** Start of Text block **

If the ATO’s assessment is accepted, that scheme promoters are the driving
force behind aggressive tax planning,[16]
then the recommendation above could be seen as delivering investors into the
arms of the very elements that perpetrated the mass marketed schemes tax
crisis. As is discussed later in this chapter, several witnesses claim to have
done due diligence tests on schemes before investing but did not discover
anything untoward about them.
4.26
The second warning signal the ATO mentions was
‘Pre-Ruling Consultative Document 9’ (PCD 9) in relation to afforestation
schemes issued in December 1995. This document was the forerunner of draft
Ruling TR 97/D17 issued in October 1997. While the ATO is correct in saying PCD
9 flagged its concerns on the deductibility of fees in afforestation
arrangements, the document does not appear as quite the clear cut warning that
the ATO suggests. For one, it is questionable whether circulating what was
little more than a discussion paper constitutes sending a strong ‘signal’, let
alone a clear statement to the market of the ATO’s position on schemes. Indeed,
the document itself stated:
The only purpose of Pre-Ruling Consultative Documents (PCDs) is
to initiate discussion and consultation, and to obtain comments. PCDs are not
statements of the views of the Australian Taxation Office...[17]
4.27
As with the Commissioner’s 1991 press statement
discussed above, PCD 9 also omitted any mention of round robin arrangements and
only skirted around the issue of non- or limited-recourse financing
arrangements. The circumscribed treatment of these financing techniques seems
at odds with the ATO’s later view of non/limited recourse financing as
potentially abusive per se.[18]
An internal ATO report noted this shortcoming in early 1996. This report stated:
The PCD does not significantly address the limited recourse
financing issue other than with respect to early termination of the loan and
the application of section 82KL.[19]
4.28
In sum, the Committee is not convinced that any
of these signals provided sufficient warning to taxpayers of the particular
risks associated with mass marketed arrangements. IT2195 left the question of
Part IVA’s application hanging. Neither of the two ‘signals’ in the early 1990s
made explicit mention of the ATO’s concerns about non/limited-recourse finance
and round robin funds arrangements. In view of the ATO’s current emphasis on
these financing arrangements as major abusive features of schemes, it seems odd
that the ATO is now trying to point to these two statements as fair warning of
its concerns. Although it may have been reasonable at the time for the ATO to
omit mentioning these features while it was still determining its view on them,
it cannot now claim that the market in general and taxpayers in particular
should have been aware of its concerns about the technicalities of scheme
financing.

** End of Text block **
** Start of Source data **

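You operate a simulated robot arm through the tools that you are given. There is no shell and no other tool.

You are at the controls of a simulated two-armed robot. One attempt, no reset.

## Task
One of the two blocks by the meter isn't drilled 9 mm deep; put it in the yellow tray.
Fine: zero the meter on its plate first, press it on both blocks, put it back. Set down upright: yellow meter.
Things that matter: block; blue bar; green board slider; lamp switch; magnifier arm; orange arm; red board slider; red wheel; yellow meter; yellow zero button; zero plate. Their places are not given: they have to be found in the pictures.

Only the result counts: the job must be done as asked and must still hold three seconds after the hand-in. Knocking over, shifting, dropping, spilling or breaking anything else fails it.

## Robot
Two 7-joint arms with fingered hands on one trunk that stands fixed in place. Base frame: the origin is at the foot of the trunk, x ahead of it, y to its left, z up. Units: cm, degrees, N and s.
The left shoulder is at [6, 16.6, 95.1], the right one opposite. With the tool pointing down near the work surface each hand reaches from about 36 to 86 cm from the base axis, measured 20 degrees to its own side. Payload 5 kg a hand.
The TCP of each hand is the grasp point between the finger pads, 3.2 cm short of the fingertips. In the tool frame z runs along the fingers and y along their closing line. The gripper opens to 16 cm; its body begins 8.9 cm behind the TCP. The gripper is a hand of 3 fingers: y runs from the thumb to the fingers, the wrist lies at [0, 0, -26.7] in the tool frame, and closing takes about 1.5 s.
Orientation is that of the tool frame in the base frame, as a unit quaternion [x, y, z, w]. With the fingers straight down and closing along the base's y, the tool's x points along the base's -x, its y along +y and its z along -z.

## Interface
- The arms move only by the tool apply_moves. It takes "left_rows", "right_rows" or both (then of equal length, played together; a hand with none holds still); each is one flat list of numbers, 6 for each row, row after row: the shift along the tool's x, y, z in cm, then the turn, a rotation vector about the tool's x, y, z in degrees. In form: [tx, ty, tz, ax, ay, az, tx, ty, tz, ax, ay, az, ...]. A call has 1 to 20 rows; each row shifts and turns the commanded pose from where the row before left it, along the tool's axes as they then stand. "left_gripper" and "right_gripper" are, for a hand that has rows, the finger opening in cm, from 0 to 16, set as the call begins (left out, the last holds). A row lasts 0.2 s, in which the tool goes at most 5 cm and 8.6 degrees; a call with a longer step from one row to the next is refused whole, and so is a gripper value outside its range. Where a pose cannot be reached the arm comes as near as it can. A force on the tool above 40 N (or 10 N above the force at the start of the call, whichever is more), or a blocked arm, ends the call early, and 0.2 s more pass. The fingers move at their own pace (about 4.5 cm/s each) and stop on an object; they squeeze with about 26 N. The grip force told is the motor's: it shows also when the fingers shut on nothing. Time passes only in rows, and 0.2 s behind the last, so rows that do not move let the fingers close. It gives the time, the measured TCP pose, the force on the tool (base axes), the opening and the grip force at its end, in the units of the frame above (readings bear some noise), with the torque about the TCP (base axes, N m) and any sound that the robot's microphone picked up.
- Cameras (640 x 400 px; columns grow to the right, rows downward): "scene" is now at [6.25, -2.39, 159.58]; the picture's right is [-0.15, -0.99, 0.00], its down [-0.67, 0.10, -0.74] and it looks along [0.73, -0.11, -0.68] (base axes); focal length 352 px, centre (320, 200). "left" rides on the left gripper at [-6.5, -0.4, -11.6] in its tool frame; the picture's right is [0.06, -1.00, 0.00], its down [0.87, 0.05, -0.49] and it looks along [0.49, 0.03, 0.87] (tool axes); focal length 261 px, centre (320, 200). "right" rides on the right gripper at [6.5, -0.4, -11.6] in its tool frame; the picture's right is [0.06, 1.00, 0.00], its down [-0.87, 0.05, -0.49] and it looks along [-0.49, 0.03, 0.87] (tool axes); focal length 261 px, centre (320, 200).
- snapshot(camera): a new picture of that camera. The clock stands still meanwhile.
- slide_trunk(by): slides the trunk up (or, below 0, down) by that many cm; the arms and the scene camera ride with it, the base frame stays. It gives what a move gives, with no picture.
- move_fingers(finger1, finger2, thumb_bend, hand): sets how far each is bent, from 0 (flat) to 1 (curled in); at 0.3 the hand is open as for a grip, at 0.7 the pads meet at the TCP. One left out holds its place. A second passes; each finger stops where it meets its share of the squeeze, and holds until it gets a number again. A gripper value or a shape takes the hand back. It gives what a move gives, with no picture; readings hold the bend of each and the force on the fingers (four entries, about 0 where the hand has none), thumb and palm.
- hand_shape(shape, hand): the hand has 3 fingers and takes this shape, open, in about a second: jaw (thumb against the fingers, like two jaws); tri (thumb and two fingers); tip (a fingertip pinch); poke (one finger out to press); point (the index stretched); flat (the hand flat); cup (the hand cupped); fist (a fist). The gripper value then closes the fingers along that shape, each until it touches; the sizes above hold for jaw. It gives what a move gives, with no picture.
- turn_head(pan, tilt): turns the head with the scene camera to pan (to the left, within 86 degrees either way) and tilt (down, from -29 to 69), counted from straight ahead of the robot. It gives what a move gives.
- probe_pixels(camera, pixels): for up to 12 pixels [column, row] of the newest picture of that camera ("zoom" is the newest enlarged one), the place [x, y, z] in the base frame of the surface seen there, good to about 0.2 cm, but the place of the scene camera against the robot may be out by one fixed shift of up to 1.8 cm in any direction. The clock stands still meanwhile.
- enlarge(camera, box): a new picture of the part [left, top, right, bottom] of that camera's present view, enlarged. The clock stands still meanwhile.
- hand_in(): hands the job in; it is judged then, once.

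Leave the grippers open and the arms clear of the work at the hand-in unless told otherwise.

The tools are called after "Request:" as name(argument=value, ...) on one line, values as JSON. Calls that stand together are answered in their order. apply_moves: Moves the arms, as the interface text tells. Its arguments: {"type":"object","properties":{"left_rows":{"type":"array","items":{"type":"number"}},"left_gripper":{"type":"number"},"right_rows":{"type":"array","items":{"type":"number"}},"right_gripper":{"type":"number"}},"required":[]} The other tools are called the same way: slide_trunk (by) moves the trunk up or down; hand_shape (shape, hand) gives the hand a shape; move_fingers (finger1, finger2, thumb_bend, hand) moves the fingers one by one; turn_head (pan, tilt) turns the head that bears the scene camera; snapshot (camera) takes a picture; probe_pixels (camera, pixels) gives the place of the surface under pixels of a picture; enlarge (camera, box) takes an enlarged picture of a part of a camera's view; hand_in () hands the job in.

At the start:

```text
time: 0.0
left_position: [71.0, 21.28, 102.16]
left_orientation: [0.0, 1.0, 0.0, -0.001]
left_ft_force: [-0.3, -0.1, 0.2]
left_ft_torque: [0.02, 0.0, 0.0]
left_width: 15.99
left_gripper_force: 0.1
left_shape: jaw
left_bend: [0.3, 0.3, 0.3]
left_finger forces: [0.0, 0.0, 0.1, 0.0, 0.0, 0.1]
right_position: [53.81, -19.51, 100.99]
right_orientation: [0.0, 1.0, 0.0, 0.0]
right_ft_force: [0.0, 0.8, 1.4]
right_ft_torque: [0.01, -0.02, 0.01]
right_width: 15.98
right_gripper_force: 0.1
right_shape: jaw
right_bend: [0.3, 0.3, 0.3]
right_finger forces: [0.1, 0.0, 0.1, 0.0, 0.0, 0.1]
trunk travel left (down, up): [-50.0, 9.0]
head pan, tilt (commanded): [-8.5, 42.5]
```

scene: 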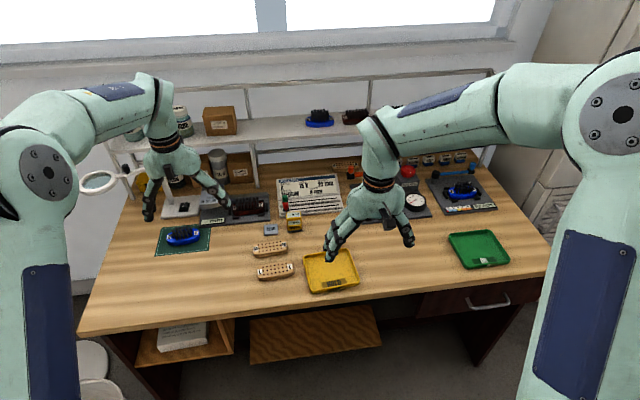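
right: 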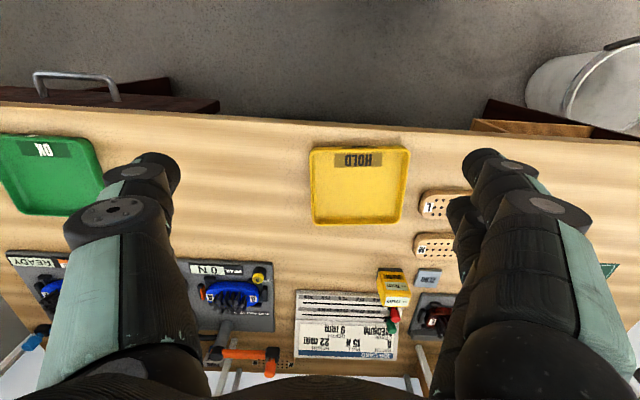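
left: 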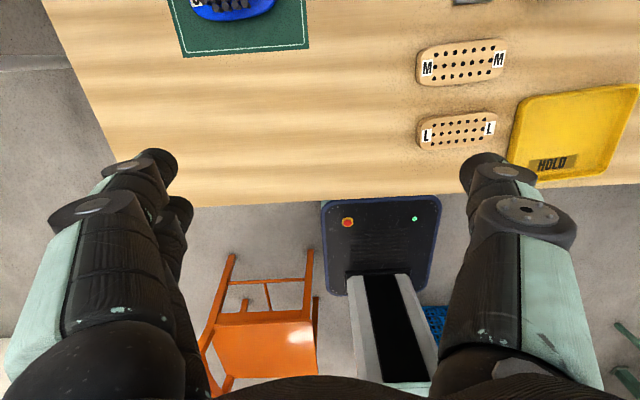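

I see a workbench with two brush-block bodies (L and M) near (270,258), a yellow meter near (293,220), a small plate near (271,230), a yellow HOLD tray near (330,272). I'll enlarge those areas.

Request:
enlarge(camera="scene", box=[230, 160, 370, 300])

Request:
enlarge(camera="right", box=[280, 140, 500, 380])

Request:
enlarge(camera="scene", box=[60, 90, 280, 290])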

** End of Source data **

__Required work__.
A. Reproduce only the lines from the one containing "You are at the" through the one containing "Two 7-joint arms", inclusive of both.
B. Add the next paragraphs of the text block.

__The results__.
A.
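You are at the controls of a simulated two-armed robot. One attempt, no reset.

## Task
One of the two blocks by the meter isn't drilled 9 mm deep; put it in the yellow tray.
Fine: zero the meter on its plate first, press it on both blocks, put it back. Set down upright: yellow meter.
Things that matter: block; blue bar; green board slider; lamp switch; magnifier arm; orange arm; red board slider; red wheel; yellow meter; yellow zero button; zero plate. Their places are not given: they have to be found in the pictures.

Only the result counts: the job must be done as asked and must still hold three seconds after the hand-in. Knocking over, shifting, dropping, spilling or breaking anything else fails it.

## Robot
Two 7-joint arms with fingered hands on one trunk that stands fixed in place. Base frame: the origin is at the foot of the trunk, x ahead of it, y to its left, z up. Units: cm, degrees, N and s.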

B.
4.29
The absence of any explicit warning on the
financing arrangements of schemes is not a trivial factor. If the
Commissioner’s statement above is to be accepted, then there is a question
about the legitimacy of holding taxpayers to account for decisions made in an
environment where the ATO had not clearly indicated its view.
Action relative to risk
4.30
The adequacy of the signals discussed above is
further thrown into doubt when the level of scheme deductions during the late
1980s and early 1990s is taken into account. As ATO figures in Table 3.2
reveal, deductions leaped from $13 million in 1987 to $113 million in 1988 – a
‘surge’[20]
in deductions that would seem to have warranted stronger ATO attention given
its apparent misgivings about Part IVA at the time and the fact that it had
taken audit action on some schemes.
4.31
As stated earlier, the ATO recently provided the
Committee with information showing that as a result of investigations in the
late 1980s it disallowed deductions for about 14 schemes.[21] While this shows that it was
not inactive on the issue, it does raise the question why the ATO did not issue
a tax ruling clarifying the relationship between Part IVA and these
arrangements. Furthermore, while this evidence also raises questions about the
response of promoters and tax practitioners to this ATO activity, the degree of
inconsistency towards deductions and culpability penalties[22] would also have sent mixed
signals to the market about the ATO’s position.
4.32
Alternately, if the ATO was only reserving its
position with IT2195, then the same question applies as to why it did not act
sooner to clarify the issue in order to both provide certainty and close off a
possible loop hole.
4.33
Even in 1994 – before the market ‘surge’ of
1996-97 – both the growth and level of deductions would appear to have demanded
stronger ATO action: deductions tripled in 1993-94, from $54 million to
$176 million, a rate of growth greater than that in 1996-97 (which was less
than double). If the Commissioner saw reason to issue a press statement about
schemes in 1991 when deductions were $7 million, why did he not make a similar
public announcement in the face of this much greater threat to the revenue in
1994?
4.34
In the Committee’s view, the ATO’s muted
response to the growing risk posed by mass marketed schemes casts doubt over
its internal coordination of the information from field audits and taxpayer
returns. The limited action taken and the absence of any warning on financing
arrangements in response to dramatic increases in deductions in 1987-88 and
1993-94 in particular point to possible failings with ATO systems for risk
identification and risk management.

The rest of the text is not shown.